## SOURCE MATERIAL
* * *

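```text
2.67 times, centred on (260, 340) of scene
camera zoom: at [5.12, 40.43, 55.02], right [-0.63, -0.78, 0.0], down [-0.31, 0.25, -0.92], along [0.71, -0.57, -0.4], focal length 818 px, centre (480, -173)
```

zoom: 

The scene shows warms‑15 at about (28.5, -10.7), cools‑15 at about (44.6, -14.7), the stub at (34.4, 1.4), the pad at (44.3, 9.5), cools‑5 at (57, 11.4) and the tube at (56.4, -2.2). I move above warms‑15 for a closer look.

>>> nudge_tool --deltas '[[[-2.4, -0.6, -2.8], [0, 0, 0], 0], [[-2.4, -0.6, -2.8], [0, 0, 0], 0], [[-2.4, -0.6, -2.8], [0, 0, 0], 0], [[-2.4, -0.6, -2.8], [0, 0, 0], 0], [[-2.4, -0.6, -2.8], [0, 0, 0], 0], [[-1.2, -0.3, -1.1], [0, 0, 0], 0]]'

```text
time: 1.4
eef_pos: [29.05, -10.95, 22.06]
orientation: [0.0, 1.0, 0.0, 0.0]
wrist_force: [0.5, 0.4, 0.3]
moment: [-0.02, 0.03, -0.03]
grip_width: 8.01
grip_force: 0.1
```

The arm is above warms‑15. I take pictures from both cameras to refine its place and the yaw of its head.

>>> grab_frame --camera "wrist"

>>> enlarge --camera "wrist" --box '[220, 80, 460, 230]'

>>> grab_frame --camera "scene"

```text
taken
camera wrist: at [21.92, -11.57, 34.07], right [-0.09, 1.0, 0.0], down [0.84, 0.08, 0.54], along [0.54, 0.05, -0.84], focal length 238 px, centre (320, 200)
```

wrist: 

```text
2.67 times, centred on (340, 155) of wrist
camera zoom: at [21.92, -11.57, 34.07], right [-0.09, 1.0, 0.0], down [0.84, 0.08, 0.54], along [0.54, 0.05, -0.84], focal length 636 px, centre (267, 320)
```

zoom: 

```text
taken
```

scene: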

* * *

## QUOTED PASSAGE
Kamis, 16 Oktober 2008

Tugas Manajemen Humas Contoh Pembuatan Editorial

Mari Bangkit dari Krisis

MENGHADAPI krisis keuangan global yang berimbas besar ke dalam negeri, kita masih punya opsi untuk mencari solusi.

Bahkan para analis melihat, banyak solusi bisa ditempuh oleh pemerintah dalam rangka menyelamatkan kebangkrutan ekonomi yang sudah di depan mata. Namun, pemerintah terlebih dahulu harus mengakui bahwa sistem ekonomi pasar (neoliberalisme) ternyata memang tidak sesuai dengan kepentingan bangsa Indonesia.

Dalam hal ini, sektor riil harus jadi prioritas dalam menggerakkan roda perekonomian dalam menghadapi krisis ekonomi. Bank Indonesia (BI) mesti membuat arahan bagi bank pelaksana dalam penyaluran kredit sehingga bank tidak lagi jor-joran menyalurkan kredit konsumsi. Bank harus tertib menyalurkan kredit sehingga lebih fokus pada kredit produktif.

Situasi sulit dewasa ini akan membuat bank kembali kepada core bisnisnya, yaitu fokus pada kredit modal kerja atau kredit investasi. Tingginya tingkat penyaluran kredit konsumsi sudah tidak sehat. Bahkan NPL (non-performing loan) kartu kredit sudah mencapai 15%. Ini sangat membahayakan bila dibiarkan tanpa aturan. Kelonggaran aturan ini dimanfaatkan oleh bank untuk mudah menyalurkan kredit konsumsi, bahkan disertai dengan janji (marketing gimmick) yang tidak masuk akal.

Penting juga seruan BI agar perbankan mengurangi kecepatan laju pertumbuhan kredit konsumtif dan tetap mengutamakan penyaluran kredit produktif, seperti kredit investasi dan modal kerja sehingga likuiditas perbankan tetap terjaga.

Pasti ada bank-bank yang akan terancam apabila harus menekan laju kredit konsumsi sebab bank tersebut hidup dari bisnis kredit konsumsi. Di lain pihak, bank BUMN dianggap aman sebab penyaluran kredit konsumsi relatif rendah. Penyaluran kredit konsumsi mencapai 30% dari total kredit yang mencapai sekitar Rp 700 triliun.

Kini kredit konsumsi sangat rentan dalam situasi ketidakpastian. Hal itu pernah terjadi tahun 2005, kredit konsumsi drop tinggal menjadi 5%. Oleh karena itu bank diminta tidak fokus pada kredit konsumsi.

* * *

## TASK REQUIREMENTS
(a) Quote the quoted passage word for word, starting at "Kini kredit konsumsi" and ending with "pada kredit konsumsi.".
(b) Your answer continues the quoted passage from its final sentence.

## THE REPLIES
(a)
Kini kredit konsumsi sangat rentan dalam situasi ketidakpastian. Hal itu pernah terjadi tahun 2005, kredit konsumsi drop tinggal menjadi 5%. Oleh karena itu bank diminta tidak fokus pada kredit konsumsi.

(b)
Para ekonom menyatakan solusi yang bisa ditempuh antara lain dengan menurunkan harga BBM. Jika harga BBM turun maka sektor riil bergerak, harga-harga pangan juga akan turun, inflasi turun dan BI tidak harus menaikkan BI rate yang merugikan sektor riil.

Pemerintah juga harus menjamin ketersediaan pangan, energi, dan sandang dalam rangka kemandirian ekonomi sehingga tidak tergantung pada negara lain.

Para ekonom melihat, pemerintah Indonesia saat ini tidak mengerti atau gagap dalam memahami konstelasi ekonomi-politik internasional, di mana terjadi pergeseran kekuasaan adi daya ekonomi dari AS ke China. Negara Tirai Bambu itu menguasai hampir 20% surat utang AS sehingga saat ini China mendikte AS.

China dan India memang akan menggantikan peran AS sebagai negara adi daya ekonomi. Namun ironisnya, Indonesia justru menjadi kecundang dan semata-mata mendewakan paradigma neoliberalisme dalam kebijakan ekonomi.

Di tengah krisis global saat ini, pemerintah harus menyadari bahwa sektor perbankan tidak sanggup menyelamatkan sektor riil dalam jangka waktu singkat. Hal tersebut tercermin dari paradoks yang dilakukan BI dibandingkan bank sentral di negara lain, di mana BI justru menaikkan tingkat suku bunga acuannta, sedangkan bank sentral lainnya justru menurunkannya.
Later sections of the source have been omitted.